Poland’s Deputy Justice Minister Patryk Jaki said Israel’s outrage was “proof” that the legislation was needed.

“Important Israeli politicians and media are attacking us for the bill. On top of that they claim that Poles are co-responsible for the Holocaust,” Jaki, who authored the bill, said.

“This is proof how necessary this bill is.”

The bill stipulates that any individual who accuses Poland of being responsible for “crimes against peace and humanity” will be subject to a fine or prison sentence.
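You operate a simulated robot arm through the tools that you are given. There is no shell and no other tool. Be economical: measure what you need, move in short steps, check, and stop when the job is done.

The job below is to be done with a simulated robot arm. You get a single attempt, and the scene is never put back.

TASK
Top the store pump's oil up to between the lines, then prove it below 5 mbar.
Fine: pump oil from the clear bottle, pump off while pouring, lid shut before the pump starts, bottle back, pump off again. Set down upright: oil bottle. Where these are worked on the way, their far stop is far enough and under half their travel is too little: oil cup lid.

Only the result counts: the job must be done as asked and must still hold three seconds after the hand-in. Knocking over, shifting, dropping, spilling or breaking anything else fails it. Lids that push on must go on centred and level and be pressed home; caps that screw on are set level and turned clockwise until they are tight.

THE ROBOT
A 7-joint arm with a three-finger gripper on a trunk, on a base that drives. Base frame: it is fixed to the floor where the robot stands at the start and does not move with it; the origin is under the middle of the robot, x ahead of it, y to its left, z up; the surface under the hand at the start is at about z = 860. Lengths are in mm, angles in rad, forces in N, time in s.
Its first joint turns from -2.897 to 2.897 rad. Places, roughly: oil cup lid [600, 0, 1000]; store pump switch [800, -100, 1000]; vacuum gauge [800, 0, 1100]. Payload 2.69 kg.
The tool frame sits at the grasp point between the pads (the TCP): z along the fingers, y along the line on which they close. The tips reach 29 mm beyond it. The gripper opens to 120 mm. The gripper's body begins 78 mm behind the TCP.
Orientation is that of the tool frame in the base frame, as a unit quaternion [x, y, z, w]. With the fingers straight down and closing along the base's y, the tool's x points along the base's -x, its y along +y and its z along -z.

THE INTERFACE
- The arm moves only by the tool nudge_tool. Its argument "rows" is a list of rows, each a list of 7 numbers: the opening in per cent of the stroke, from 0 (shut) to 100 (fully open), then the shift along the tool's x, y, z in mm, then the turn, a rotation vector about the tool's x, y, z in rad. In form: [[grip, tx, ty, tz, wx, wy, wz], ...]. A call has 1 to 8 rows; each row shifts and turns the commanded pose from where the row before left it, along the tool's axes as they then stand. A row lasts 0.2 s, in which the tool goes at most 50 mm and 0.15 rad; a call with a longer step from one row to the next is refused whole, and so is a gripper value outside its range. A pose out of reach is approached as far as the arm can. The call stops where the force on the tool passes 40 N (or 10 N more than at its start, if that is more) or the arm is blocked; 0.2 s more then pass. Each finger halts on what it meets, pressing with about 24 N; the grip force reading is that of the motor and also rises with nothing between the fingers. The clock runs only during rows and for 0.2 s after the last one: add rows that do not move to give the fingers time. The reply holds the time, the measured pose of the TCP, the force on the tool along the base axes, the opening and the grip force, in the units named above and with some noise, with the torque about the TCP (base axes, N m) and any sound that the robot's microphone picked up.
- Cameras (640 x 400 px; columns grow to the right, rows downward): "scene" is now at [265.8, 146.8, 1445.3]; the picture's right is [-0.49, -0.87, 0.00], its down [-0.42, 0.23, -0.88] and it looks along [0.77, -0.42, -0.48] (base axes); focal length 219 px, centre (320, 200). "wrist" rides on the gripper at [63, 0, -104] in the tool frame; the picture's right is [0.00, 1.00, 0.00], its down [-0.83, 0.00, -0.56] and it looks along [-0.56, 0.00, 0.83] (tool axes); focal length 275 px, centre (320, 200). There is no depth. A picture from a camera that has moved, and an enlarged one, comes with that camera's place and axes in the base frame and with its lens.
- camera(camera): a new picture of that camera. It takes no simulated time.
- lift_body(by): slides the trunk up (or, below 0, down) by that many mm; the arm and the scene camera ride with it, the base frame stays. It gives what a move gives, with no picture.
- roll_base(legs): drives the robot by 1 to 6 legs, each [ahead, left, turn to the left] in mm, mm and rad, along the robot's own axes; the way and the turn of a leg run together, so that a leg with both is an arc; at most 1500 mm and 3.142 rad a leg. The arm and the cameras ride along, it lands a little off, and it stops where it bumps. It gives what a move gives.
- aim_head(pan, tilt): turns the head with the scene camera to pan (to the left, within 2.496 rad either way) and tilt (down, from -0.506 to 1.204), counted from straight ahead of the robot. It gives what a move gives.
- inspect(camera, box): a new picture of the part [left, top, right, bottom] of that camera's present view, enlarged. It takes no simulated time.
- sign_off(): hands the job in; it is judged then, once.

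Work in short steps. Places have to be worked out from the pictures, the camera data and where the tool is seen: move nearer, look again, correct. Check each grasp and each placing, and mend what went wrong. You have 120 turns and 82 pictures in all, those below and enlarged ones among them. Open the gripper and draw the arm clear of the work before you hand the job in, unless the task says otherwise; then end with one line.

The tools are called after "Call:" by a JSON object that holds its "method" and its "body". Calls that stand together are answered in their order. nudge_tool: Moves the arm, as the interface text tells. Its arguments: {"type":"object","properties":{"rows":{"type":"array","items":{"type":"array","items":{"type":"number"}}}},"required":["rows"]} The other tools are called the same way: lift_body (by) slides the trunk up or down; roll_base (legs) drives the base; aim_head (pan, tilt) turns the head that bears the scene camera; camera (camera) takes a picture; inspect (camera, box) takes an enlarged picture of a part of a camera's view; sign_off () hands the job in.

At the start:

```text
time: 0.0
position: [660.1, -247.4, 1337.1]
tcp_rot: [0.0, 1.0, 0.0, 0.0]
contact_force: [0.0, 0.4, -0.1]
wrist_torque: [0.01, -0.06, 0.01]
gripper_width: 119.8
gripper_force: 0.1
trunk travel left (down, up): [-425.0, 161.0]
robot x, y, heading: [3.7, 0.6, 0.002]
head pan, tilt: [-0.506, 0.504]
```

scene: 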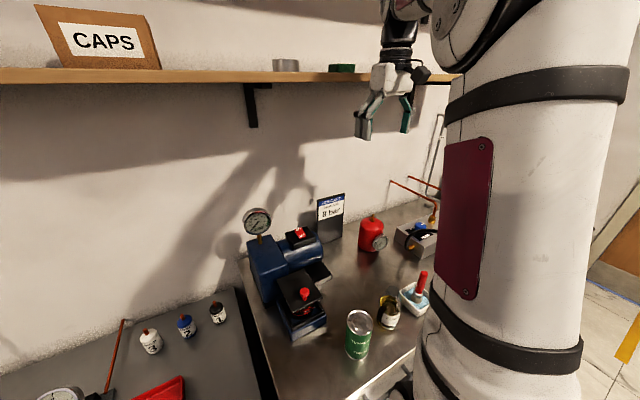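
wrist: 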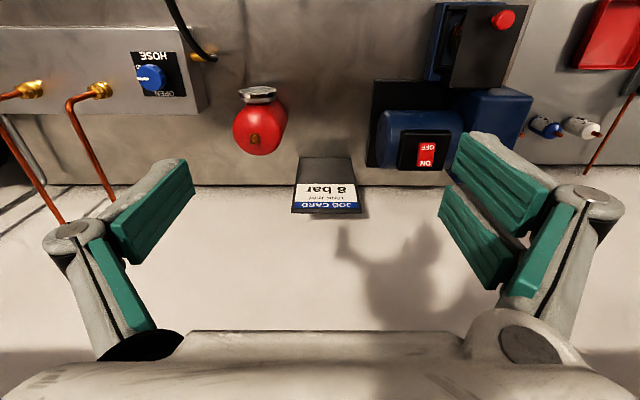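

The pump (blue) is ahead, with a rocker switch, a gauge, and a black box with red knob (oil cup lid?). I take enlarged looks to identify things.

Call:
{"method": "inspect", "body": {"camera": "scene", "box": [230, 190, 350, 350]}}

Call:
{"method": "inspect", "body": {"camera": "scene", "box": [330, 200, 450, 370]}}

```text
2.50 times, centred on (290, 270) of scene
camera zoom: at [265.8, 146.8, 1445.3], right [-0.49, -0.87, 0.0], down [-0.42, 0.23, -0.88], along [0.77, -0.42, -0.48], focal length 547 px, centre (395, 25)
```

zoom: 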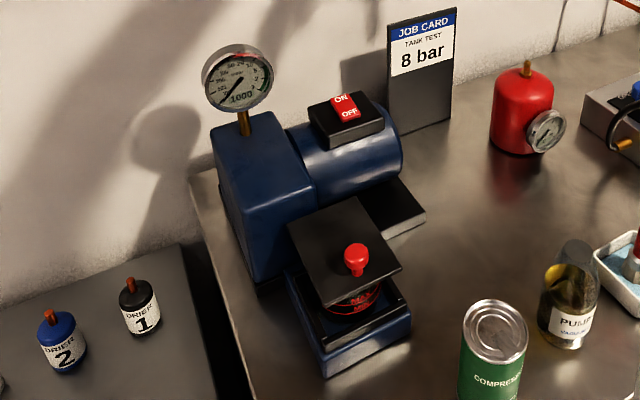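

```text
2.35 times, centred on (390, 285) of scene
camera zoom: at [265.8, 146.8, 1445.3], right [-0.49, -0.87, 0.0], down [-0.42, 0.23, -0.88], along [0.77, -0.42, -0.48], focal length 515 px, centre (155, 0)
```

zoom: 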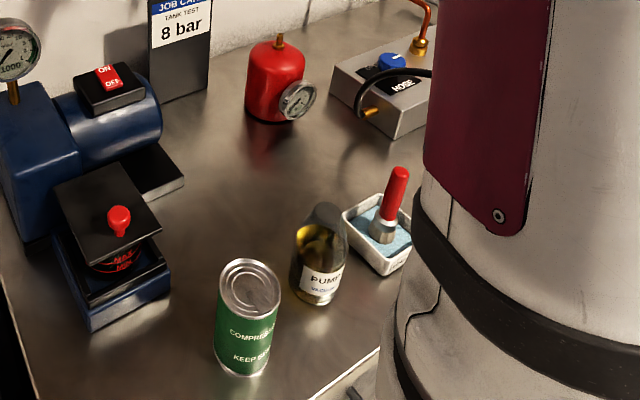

“Whoever accuses, publicly and against the facts, the Polish nation, or the Polish state, of being responsible or complicit in the Nazi crimes committed by the Third German Reich … or other crimes against peace and humanity, or war crimes, or otherwise grossly diminishes the actual perpetrators thereof, shall be subject to a fine or a penalty of imprisonment of up to three years,” a translation of the bill reads.